Passada a guerra, Klemperer optou por não publicar seus diários (que só ganharam edições nos anos 90, mais de três décadas após a morte do autor), preferindo usar os apontamentos para redigir a "LTI" ("Lingua Tertii Imperii", o título original é em latim). Vale observar que a bem feita e bem anotada edição brasileira tomou o cuidado de conservar o texto alemão nas passagens em que isso era relevante.
O olhar de um judeu
De maneira bastante hábil, Klemperer foi capaz de dar um sentido histórico às suas impressões, sem perder o aspecto anedótico, o valioso testemunho de um dos poucos judeus que puderam acompanhar de dentro e até o fim a transformação da Alemanha sob o regime nazista.
Sua perspectiva única nos permite tomar conhecimento de detalhes que passariam despercebidos pelo historiador, como a norma que proibiu os judeus de manterem animais de estimação -o que resultou no sacrifício de milhares de cães, gatos, passarinhos etc.
Após a guerra, Klemperer e sua mulher, Eva, voltaram para Dresden, onde ele se tornou destacada figura do mundo cultural da Alemanha comunista. As análises da linguagem feitas por Klemperer são absolutamente pertinentes e nos remetem mais para o campo da psicologia social do que o da linguística propriamente dita.
Um exemplo curioso é o da obsessão de Hitler -e, por conseguinte, de seus asseclas- pelo ineditismo e pela eternidade: "qualquer insignificância que servisse aos propósitos do regime passava a ser um ato "histórico". Qualquer discurso que o Führer proferisse se tornava "histórico", mesmo que ele repetisse cem vezes a mesma coisa (...) Eram "históricas" a vitória de um automóvel de corrida e a inauguração de uma estrada, de cada estrada e de cada trecho de estrada".
A semelhança com o discurso de personagens contemporâneos não chega a incomodar. Embora a mania pelo "histórico" possa fazer parte da linguagem totalitária, na análise de Klemperer ela denota antes um desejo do governante de mostrar-se seguro da perenidade de suas instituições.
Para o autor, o veneno específico do nazismo vem da combinação do antissemitismo racial (por oposição ao de matriz religiosa) com o romantismo: "Pois tudo o que interessa ao nazismo já está contido, em germe, no romantismo: o destronamento da razão, a animalização do ser humano, a exaltação da ideia de poder, do predador, da besta loura...".

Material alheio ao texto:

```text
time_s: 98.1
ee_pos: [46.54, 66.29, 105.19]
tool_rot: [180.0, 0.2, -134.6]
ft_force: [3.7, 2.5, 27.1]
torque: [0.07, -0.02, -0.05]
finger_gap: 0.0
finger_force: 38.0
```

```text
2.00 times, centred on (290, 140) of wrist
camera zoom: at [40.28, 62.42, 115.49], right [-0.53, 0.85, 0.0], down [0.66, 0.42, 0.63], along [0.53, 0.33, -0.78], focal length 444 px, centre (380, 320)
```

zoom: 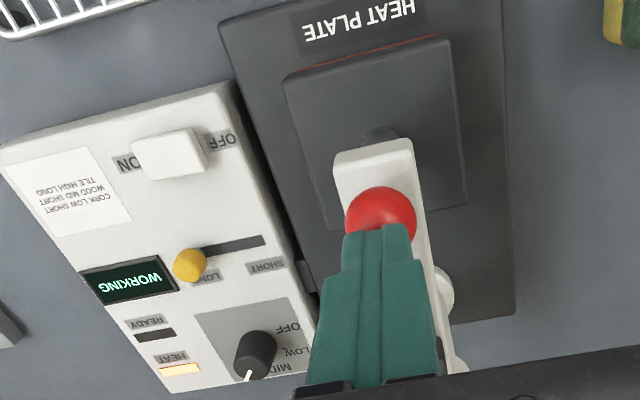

Por esses e muitos outros "insights" e análises, "LTI" é um recurso único e bastante valioso para todos aqueles que buscam entender como e por que um dos mais civilizados e cultos países da Europa caiu no abismo em que caiu.
LTI - A LINGUAGEM DO TERCEIRO REICH
Autor: Victor Klemperer
Tradução: Miriam Bettina Paulina Oelsner
Editora: Contraponto (tel. 0/xx/ 21/2544-0206)
Quanto: R$ 60 (428 págs.)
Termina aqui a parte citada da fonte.